Task description: In the document excerpt, find "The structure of" and reproduce everything up to and including "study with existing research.".

Document excerpt:
-- begin --

The structure of this paper is as follows. We review related work in Section 2, describe the MDIFL scheme in detail in Section 3, and present and discuss experimental results in Section 4. Finally, this work is concluded in Section 5.

2. Literature Review

In this section, we review the relevant literature on node selection and participant incentives in order to connect our study with existing research.

2.1. Node Selection Issue

Due to the large number of heterogeneous clients in the federated learning environment, the adverse effect of data heterogeneity will be exacerbated if participants are randomly selected. Therefore, it is crucial to preferentially select high-quality participants, which can quickly improve the model performance. Lai et al. [16] propose an actor selection framework (Oort) that can identify and select those actors for training and testing who have both data that provide the greatest utility in improving model accuracy and the ability to run training quickly. Chai et al. [17] proposed a layer-based federated learning system (TiFL), which divides participants into layers based on their training performance and selects clients from the same layer in each round of training. Wang et al. [18] propose an experience-driven federated learning framework (Favor) based on reinforcement learning, which intelligently selects client devices to participate in each round of federated learning to counteract the bias introduced by the non-IID data and accelerate convergence. Kang et al. [19] took reputation as a fair measure, and used a multi-weight subjective logic model to efficiently calculate the reputation of participants to select reliable participants for federated learning to defend against unreliable model updates in mobile networks.
In addition, although the data set does not leave the local area during the federated learning process, a certain degree of privacy protection is achieved, but the federated learning may also be subject to poisoning attacks [20]. For model poisoning, Bhagoji et al. [21] propose two key stealth concepts to detect malicious updates, use an alternating minimization strategy to improve the stealth of the attack, and demonstrate that effective and covert model poisoning attacks are possible. In addition, since the participants participating in the model training task are all rational, if malicious participants appear, they may destroy the training of the model by changing the gradient parameters of the model uploaded to the aggregator. Fang et al. [22] conducted a systematic study on the local model poisoning attack of federated learning, and the results demonstrated that the Byzantine-robust federated learning method can not defend against poisoning attacks in all cases; thus, new defense measures need to be proposed to resist a poison attack. Zhang et al. [23] proposed an unsupervised approach, where the server predicts the model updates of participants in each iteration based on historical model updates, identifies whether participants are malicious, and removes most of the malicious participants. Xu et al. [12] proposed a precision-based malicious node detection mechanism; through the results of each training, each participant is marked with a reputation score, and nodes with a reputation score below zero will lose the opportunity to join any training process. Xu et al. [13] proposed a novel robust and fair federated learning (RFFL) framework to maintain the reputation of each participant by uploading gradients to check each participant’s contribution, thereby identifying non-contributing or malicious participation to be removed.

-- end --

Raw data:
-- begin --

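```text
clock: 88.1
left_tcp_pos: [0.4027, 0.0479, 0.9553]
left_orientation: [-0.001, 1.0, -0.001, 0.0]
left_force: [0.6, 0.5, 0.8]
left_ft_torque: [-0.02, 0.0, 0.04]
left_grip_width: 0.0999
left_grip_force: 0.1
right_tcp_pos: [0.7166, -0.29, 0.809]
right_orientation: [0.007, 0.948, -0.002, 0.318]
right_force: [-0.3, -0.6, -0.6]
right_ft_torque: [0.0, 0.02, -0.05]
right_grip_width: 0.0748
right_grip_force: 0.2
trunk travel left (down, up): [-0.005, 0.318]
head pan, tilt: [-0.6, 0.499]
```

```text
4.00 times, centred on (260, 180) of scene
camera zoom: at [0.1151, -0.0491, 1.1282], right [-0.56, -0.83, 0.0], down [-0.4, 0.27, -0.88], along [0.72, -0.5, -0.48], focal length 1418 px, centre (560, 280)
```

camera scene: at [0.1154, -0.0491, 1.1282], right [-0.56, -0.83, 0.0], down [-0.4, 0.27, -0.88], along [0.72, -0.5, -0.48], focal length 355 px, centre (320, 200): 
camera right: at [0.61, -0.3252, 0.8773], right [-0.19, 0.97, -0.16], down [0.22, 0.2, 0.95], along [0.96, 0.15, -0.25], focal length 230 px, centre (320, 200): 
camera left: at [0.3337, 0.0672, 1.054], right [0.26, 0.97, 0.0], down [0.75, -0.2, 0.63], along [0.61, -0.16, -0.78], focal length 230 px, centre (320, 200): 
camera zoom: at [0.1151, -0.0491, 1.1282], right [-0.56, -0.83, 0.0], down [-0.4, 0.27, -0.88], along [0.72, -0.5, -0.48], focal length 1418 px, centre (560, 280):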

-- end --

Answer to this exercise:
The structure of this paper is as follows. We review related work in Section 2, describe the MDIFL scheme in detail in Section 3, and present and discuss experimental results in Section 4. Finally, this work is concluded in Section 5.

2. Literature Review

In this section, we review the relevant literature on node selection and participant incentives in order to connect our study with existing research.